(This review was originally published on October 12, 2012 at Reel Film News)
As the credits rolled on “Seven Psychopaths”, I found myself struggling to remember how the whole thing started in the first place. The film, written and directed by Martin McDonagh (2008’s “In Bruges”), plays like a stream of consciousness; it’s easy to get lost in the insanity. It’s also easy to forget about logic, and that can be a lot of fun. But that only goes so far, and the film wears pretty thin in the final act.
Marty (Colin Farrell) is a creatively incapacitated screenwriter who has a name for his new script, but no plot or characters to speak of. He doesn’t even know what kind of story he wants to write, just that it’s called ‘Seven Psychopaths’, and he desperately needs inspiration to create some mentally unstable characters. He doesn’t seem to be finding it at the bottom of a bottle; his problems are boilerplate for the young, struggling writer. He seems determined to sabotage his relationship with Kaya (Abbie Cornish).
As it turns out, Marty is surrounded by plenty of lunatics on a daily basis. He gets a lot of unsolicited writing advice from his dog-napping best friend Billy (Sam Rockwell), along with an aging pacifist named Hans (Christopher Walken) who is Billy’s partner in crime. Billy steals the canines, Hans returns them for the reward. Marty has no idea how crazy they really are.
When the two abscond with a Shih Tzu that belongs to a psychotic crime boss (Woody Harrelson), a violent chain of events is set in motion. Meanwhile, Marty puts an ad in the classifieds looking for people – psychopaths that is – who might potentially give him some ideas for his script with their rich backgrounds. One story in particular, involving a married couple who track down and butcher serial killers, is over-the-top gruesome.

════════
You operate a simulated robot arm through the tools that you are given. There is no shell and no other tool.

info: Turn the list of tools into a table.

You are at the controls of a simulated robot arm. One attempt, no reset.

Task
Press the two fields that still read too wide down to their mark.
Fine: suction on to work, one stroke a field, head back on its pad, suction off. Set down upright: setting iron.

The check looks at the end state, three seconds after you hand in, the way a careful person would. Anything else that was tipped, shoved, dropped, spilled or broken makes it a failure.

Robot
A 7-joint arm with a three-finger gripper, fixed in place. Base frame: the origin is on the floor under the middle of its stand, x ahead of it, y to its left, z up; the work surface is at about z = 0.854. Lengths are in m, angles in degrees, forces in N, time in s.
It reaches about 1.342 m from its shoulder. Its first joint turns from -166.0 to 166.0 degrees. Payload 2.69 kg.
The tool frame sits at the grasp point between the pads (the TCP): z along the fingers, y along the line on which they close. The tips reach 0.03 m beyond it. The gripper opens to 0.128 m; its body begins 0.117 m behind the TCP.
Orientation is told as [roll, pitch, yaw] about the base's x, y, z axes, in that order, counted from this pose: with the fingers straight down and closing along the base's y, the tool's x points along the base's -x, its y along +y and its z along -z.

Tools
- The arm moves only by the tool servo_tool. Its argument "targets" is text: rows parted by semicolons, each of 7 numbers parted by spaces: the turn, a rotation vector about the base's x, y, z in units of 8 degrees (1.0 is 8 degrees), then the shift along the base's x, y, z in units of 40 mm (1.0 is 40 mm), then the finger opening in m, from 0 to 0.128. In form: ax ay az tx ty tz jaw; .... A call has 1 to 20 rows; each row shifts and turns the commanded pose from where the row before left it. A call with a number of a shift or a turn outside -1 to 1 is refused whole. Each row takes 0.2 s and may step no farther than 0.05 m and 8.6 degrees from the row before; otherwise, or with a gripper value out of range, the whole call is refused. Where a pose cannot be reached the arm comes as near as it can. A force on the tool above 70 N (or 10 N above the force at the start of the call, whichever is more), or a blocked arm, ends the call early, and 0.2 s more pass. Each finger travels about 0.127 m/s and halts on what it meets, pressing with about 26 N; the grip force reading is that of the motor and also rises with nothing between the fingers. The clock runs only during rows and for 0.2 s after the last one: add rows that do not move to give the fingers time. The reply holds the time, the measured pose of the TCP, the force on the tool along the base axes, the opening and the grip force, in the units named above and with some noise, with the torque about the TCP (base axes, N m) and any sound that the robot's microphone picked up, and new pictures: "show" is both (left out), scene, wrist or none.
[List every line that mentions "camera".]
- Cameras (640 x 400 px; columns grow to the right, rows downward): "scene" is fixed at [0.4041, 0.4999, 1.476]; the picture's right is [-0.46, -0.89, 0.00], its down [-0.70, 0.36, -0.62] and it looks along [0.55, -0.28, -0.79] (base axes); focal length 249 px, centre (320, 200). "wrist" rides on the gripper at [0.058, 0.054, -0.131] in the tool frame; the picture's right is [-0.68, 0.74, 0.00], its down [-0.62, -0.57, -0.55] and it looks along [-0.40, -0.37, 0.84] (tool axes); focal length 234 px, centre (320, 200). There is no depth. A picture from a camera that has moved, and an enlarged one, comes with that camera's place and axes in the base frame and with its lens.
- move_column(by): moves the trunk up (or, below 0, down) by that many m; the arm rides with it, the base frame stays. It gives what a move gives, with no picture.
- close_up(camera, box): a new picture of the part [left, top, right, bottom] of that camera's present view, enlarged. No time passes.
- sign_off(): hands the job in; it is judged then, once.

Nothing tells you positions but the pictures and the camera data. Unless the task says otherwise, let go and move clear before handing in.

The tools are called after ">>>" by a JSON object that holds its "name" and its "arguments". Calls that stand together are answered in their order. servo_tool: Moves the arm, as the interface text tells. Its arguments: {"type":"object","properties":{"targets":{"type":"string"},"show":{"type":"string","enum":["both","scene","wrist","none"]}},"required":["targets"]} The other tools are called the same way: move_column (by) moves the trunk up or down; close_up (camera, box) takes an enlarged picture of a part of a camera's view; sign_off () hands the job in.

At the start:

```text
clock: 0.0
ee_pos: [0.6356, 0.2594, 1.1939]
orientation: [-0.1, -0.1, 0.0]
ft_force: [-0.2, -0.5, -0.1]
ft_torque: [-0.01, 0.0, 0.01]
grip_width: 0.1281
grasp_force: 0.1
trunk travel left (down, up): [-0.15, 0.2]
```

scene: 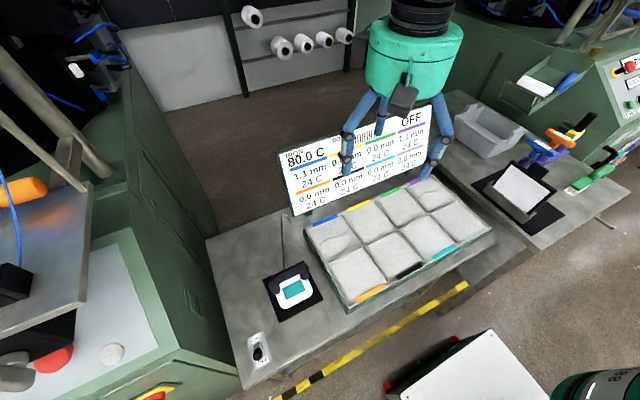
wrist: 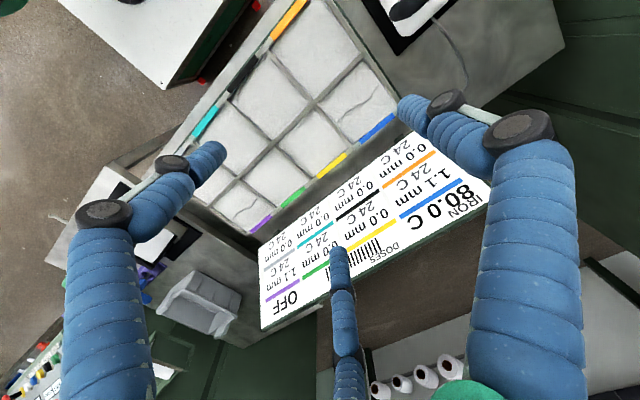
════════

There are considerably more psychopaths in this film than advertised, though the main players are enough to fit the bill. The abundance of characters sometimes stifle their development (though in some cases, this counts as a positive). Extremely violent, the guns, blood and dismemberments are all executed with a sharp and twisted sense of irony. An interesting ensemble of ancillary characters are there to provide the film’s impressive body count (Gabourey Sidibe takes a bullet for losing the boss’s dog) and to amp up the shock and comic value. There’s a masked gunman at large known as the ‘Jack of Diamonds’ killer who only murders high-profile members of the mob. In the film’s opening scene, he takes out two mob enforcers (Michael Pitt of “Boardwalk Empire” plays on of them) who are gabbing casually about shooting someone through the eyeball.
I really enjoyed “In Bruges”(2008), which also starred Farrell, who played a woeful hitman opposite Brendan Gleeson’s wiser, jaded gun-for-hire. The film maintained a great balance between violence, comedy, and character development, and the two had a great ‘odd couple’ dynamic. Amidst the blood and mayhem, they experienced some real human moments. While not subtle by any stretch, McDonagh’s story was engaging, and I felt vested in the characters. Even the antagonist, played by Ralph Fiennes, had his good qualities.
Here, the characters are decidedly less grounded in reality. While Sam Rockwell becomes progressively (and hilariously) more unhinged, Walken remains so brilliantly passive that he’s almost inanimate. Farrell’s unusually subdued demeanor as a functioning alcoholic makes him a fitting mainstay for the film. He never seems to lose his inherent good nature. Harrelson does what Harrelson does really well: mean-spirited, unbalanced, and funny. Everyone, in one way or another, is off their rocker.
Not so much intelligent as it is quick-witted, the majority of “Seven Psychopaths” doesn’t give us much breathing room, then decides to draw itself out for the last half hour (even at a reasonable 109 minutes, it feels overlong). Scattershot and gory, the film incorporates several subplots into the framework of the story, one involving a gun-toting Vietnamese priest, another a vengeful Quaker. Some of these stories overlap the characters’ reality, others are just stories.
A popular critical response to “In Bruges” was its comparison to Quentin Tarantino. I disagree, feeling that McDonagh had carved himself a unique place in pulp cinema in the new millennium. Like Tarantino, however, “Psychopaths” seems to reflect that sophomore urge to outdo himself. If for nothing other than its sheer excess, it’s worth a look.